RECORDED DATA:
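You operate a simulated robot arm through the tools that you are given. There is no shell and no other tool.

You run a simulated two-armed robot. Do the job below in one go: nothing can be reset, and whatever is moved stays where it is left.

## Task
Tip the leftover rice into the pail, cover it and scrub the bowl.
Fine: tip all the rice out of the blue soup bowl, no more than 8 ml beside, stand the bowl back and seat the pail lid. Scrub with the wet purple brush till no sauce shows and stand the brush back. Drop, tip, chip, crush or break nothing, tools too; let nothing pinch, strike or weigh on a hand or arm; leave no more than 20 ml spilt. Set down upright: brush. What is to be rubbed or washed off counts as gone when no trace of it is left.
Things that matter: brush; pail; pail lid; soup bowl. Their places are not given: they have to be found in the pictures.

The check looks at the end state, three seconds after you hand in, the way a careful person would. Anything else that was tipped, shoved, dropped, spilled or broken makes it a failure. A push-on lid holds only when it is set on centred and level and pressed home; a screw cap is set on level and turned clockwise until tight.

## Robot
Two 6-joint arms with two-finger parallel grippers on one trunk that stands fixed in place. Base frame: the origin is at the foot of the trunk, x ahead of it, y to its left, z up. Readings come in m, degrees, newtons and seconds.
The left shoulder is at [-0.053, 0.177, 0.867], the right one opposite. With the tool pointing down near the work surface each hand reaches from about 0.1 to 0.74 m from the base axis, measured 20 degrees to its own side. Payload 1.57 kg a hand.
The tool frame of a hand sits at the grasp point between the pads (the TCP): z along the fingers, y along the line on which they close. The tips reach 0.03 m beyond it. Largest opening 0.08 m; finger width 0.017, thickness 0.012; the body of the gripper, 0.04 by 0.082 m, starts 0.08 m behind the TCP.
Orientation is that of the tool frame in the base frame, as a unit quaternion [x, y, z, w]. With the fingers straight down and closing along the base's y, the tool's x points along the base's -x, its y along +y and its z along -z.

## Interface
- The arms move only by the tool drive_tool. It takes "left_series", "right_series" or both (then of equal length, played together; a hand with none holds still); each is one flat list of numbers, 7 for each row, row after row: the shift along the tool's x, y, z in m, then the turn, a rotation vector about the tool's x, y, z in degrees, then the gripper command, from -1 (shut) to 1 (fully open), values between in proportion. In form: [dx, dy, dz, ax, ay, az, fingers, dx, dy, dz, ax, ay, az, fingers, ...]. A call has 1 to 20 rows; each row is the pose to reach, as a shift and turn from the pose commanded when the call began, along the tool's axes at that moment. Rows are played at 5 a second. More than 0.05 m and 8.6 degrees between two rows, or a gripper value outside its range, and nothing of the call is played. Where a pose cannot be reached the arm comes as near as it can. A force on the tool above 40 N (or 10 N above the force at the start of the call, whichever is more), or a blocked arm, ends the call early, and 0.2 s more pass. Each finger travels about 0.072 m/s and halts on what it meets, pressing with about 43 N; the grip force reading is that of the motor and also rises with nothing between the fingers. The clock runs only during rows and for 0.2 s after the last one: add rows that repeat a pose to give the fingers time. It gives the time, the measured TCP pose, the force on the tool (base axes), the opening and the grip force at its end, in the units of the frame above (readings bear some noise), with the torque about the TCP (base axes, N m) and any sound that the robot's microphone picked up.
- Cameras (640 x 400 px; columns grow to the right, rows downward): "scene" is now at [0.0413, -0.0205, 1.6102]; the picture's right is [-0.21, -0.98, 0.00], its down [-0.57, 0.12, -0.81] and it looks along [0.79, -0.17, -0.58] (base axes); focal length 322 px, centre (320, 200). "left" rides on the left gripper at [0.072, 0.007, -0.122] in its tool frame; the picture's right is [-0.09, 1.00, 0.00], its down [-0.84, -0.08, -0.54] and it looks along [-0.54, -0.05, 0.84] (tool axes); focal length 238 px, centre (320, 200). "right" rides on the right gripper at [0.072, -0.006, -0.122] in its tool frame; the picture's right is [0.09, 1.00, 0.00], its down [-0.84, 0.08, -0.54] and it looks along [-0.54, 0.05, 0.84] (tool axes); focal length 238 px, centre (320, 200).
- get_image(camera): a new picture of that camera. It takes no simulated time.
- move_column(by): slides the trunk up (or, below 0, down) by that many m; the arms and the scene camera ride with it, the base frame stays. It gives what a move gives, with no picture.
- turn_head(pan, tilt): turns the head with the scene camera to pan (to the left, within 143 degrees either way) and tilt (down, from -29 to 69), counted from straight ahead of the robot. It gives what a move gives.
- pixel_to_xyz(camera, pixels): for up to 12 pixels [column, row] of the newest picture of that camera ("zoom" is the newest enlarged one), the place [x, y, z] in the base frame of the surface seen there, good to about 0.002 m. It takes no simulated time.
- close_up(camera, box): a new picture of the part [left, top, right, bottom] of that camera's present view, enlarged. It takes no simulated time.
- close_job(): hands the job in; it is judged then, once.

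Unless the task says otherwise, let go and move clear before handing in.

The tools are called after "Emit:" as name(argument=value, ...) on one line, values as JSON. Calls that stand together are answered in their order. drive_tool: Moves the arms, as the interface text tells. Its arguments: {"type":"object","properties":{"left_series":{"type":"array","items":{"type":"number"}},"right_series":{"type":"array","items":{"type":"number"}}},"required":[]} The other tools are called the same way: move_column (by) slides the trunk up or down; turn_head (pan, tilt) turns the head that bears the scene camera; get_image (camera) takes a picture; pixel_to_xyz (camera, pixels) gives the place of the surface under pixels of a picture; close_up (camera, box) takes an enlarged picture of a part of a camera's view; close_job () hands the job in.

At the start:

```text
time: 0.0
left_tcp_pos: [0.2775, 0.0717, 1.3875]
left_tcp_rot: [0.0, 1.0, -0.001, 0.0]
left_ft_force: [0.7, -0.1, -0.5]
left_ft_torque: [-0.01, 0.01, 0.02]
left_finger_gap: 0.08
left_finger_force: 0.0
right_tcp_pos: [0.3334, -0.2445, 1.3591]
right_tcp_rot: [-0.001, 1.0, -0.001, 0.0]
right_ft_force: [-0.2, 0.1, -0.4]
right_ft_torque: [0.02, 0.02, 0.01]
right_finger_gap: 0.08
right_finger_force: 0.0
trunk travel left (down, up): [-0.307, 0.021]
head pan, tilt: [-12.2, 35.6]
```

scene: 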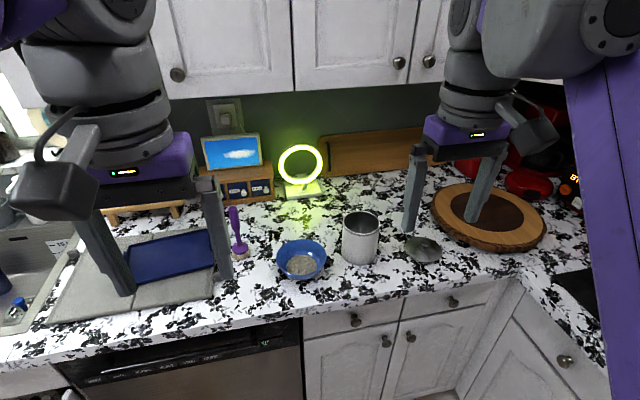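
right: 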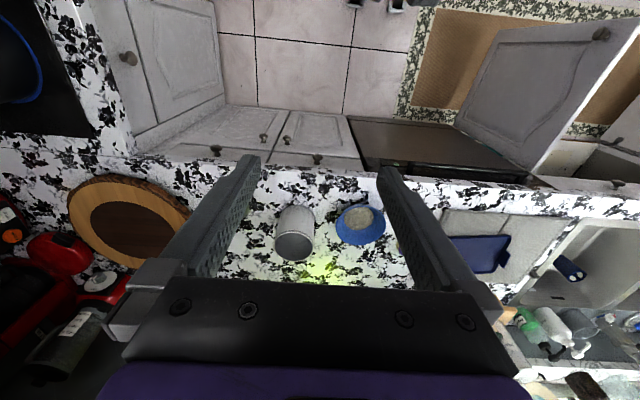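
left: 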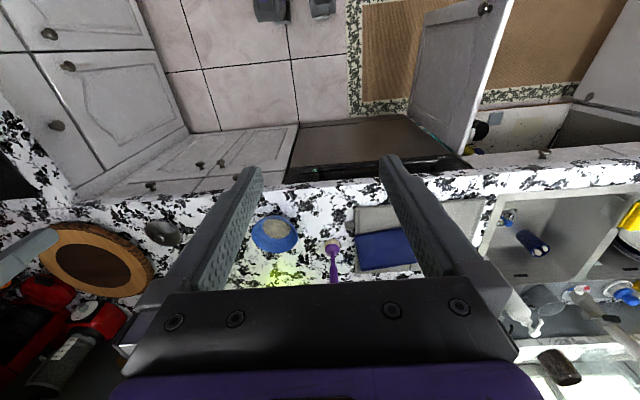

TASK STATEMENT: Write out the material above once more, exactly as it reads, with no pictures.

ANSWER TO THIS TASK:
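You operate a simulated robot arm through the tools that you are given. There is no shell and no other tool.

You run a simulated two-armed robot. Do the job below in one go: nothing can be reset, and whatever is moved stays where it is left.

## Task
Tip the leftover rice into the pail, cover it and scrub the bowl.
Fine: tip all the rice out of the blue soup bowl, no more than 8 ml beside, stand the bowl back and seat the pail lid. Scrub with the wet purple brush till no sauce shows and stand the brush back. Drop, tip, chip, crush or break nothing, tools too; let nothing pinch, strike or weigh on a hand or arm; leave no more than 20 ml spilt. Set down upright: brush. What is to be rubbed or washed off counts as gone when no trace of it is left.
Things that matter: brush; pail; pail lid; soup bowl. Their places are not given: they have to be found in the pictures.

The check looks at the end state, three seconds after you hand in, the way a careful person would. Anything else that was tipped, shoved, dropped, spilled or broken makes it a failure. A push-on lid holds only when it is set on centred and level and pressed home; a screw cap is set on level and turned clockwise until tight.

## Robot
Two 6-joint arms with two-finger parallel grippers on one trunk that stands fixed in place. Base frame: the origin is at the foot of the trunk, x ahead of it, y to its left, z up. Readings come in m, degrees, newtons and seconds.
The left shoulder is at [-0.053, 0.177, 0.867], the right one opposite. With the tool pointing down near the work surface each hand reaches from about 0.1 to 0.74 m from the base axis, measured 20 degrees to its own side. Payload 1.57 kg a hand.
The tool frame of a hand sits at the grasp point between the pads (the TCP): z along the fingers, y along the line on which they close. The tips reach 0.03 m beyond it. Largest opening 0.08 m; finger width 0.017, thickness 0.012; the body of the gripper, 0.04 by 0.082 m, starts 0.08 m behind the TCP.
Orientation is that of the tool frame in the base frame, as a unit quaternion [x, y, z, w]. With the fingers straight down and closing along the base's y, the tool's x points along the base's -x, its y along +y and its z along -z.

## Interface
- The arms move only by the tool drive_tool. It takes "left_series", "right_series" or both (then of equal length, played together; a hand with none holds still); each is one flat list of numbers, 7 for each row, row after row: the shift along the tool's x, y, z in m, then the turn, a rotation vector about the tool's x, y, z in degrees, then the gripper command, from -1 (shut) to 1 (fully open), values between in proportion. In form: [dx, dy, dz, ax, ay, az, fingers, dx, dy, dz, ax, ay, az, fingers, ...]. A call has 1 to 20 rows; each row is the pose to reach, as a shift and turn from the pose commanded when the call began, along the tool's axes at that moment. Rows are played at 5 a second. More than 0.05 m and 8.6 degrees between two rows, or a gripper value outside its range, and nothing of the call is played. Where a pose cannot be reached the arm comes as near as it can. A force on the tool above 40 N (or 10 N above the force at the start of the call, whichever is more), or a blocked arm, ends the call early, and 0.2 s more pass. Each finger travels about 0.072 m/s and halts on what it meets, pressing with about 43 N; the grip force reading is that of the motor and also rises with nothing between the fingers. The clock runs only during rows and for 0.2 s after the last one: add rows that repeat a pose to give the fingers time. It gives the time, the measured TCP pose, the force on the tool (base axes), the opening and the grip force at its end, in the units of the frame above (readings bear some noise), with the torque about the TCP (base axes, N m) and any sound that the robot's microphone picked up.
- Cameras (640 x 400 px; columns grow to the right, rows downward): "scene" is now at [0.0413, -0.0205, 1.6102]; the picture's right is [-0.21, -0.98, 0.00], its down [-0.57, 0.12, -0.81] and it looks along [0.79, -0.17, -0.58] (base axes); focal length 322 px, centre (320, 200). "left" rides on the left gripper at [0.072, 0.007, -0.122] in its tool frame; the picture's right is [-0.09, 1.00, 0.00], its down [-0.84, -0.08, -0.54] and it looks along [-0.54, -0.05, 0.84] (tool axes); focal length 238 px, centre (320, 200). "right" rides on the right gripper at [0.072, -0.006, -0.122] in its tool frame; the picture's right is [0.09, 1.00, 0.00], its down [-0.84, 0.08, -0.54] and it looks along [-0.54, 0.05, 0.84] (tool axes); focal length 238 px, centre (320, 200).
- get_image(camera): a new picture of that camera. It takes no simulated time.
- move_column(by): slides the trunk up (or, below 0, down) by that many m; the arms and the scene camera ride with it, the base frame stays. It gives what a move gives, with no picture.
- turn_head(pan, tilt): turns the head with the scene camera to pan (to the left, within 143 degrees either way) and tilt (down, from -29 to 69), counted from straight ahead of the robot. It gives what a move gives.
- pixel_to_xyz(camera, pixels): for up to 12 pixels [column, row] of the newest picture of that camera ("zoom" is the newest enlarged one), the place [x, y, z] in the base frame of the surface seen there, good to about 0.002 m. It takes no simulated time.
- close_up(camera, box): a new picture of the part [left, top, right, bottom] of that camera's present view, enlarged. It takes no simulated time.
- close_job(): hands the job in; it is judged then, once.

Unless the task says otherwise, let go and move clear before handing in.

The tools are called after "Emit:" as name(argument=value, ...) on one line, values as JSON. Calls that stand together are answered in their order. drive_tool: Moves the arms, as the interface text tells. Its arguments: {"type":"object","properties":{"left_series":{"type":"array","items":{"type":"number"}},"right_series":{"type":"array","items":{"type":"number"}}},"required":[]} The other tools are called the same way: move_column (by) slides the trunk up or down; turn_head (pan, tilt) turns the head that bears the scene camera; get_image (camera) takes a picture; pixel_to_xyz (camera, pixels) gives the place of the surface under pixels of a picture; close_up (camera, box) takes an enlarged picture of a part of a camera's view; close_job () hands the job in.

At the start:

```text
time: 0.0
left_tcp_pos: [0.2775, 0.0717, 1.3875]
left_tcp_rot: [0.0, 1.0, -0.001, 0.0]
left_ft_force: [0.7, -0.1, -0.5]
left_ft_torque: [-0.01, 0.01, 0.02]
left_finger_gap: 0.08
left_finger_force: 0.0
right_tcp_pos: [0.3334, -0.2445, 1.3591]
right_tcp_rot: [-0.001, 1.0, -0.001, 0.0]
right_ft_force: [-0.2, 0.1, -0.4]
right_ft_torque: [0.02, 0.02, 0.01]
right_finger_gap: 0.08
right_finger_force: 0.0
trunk travel left (down, up): [-0.307, 0.021]
head pan, tilt: [-12.2, 35.6]
```

scene: 
right: 
left: 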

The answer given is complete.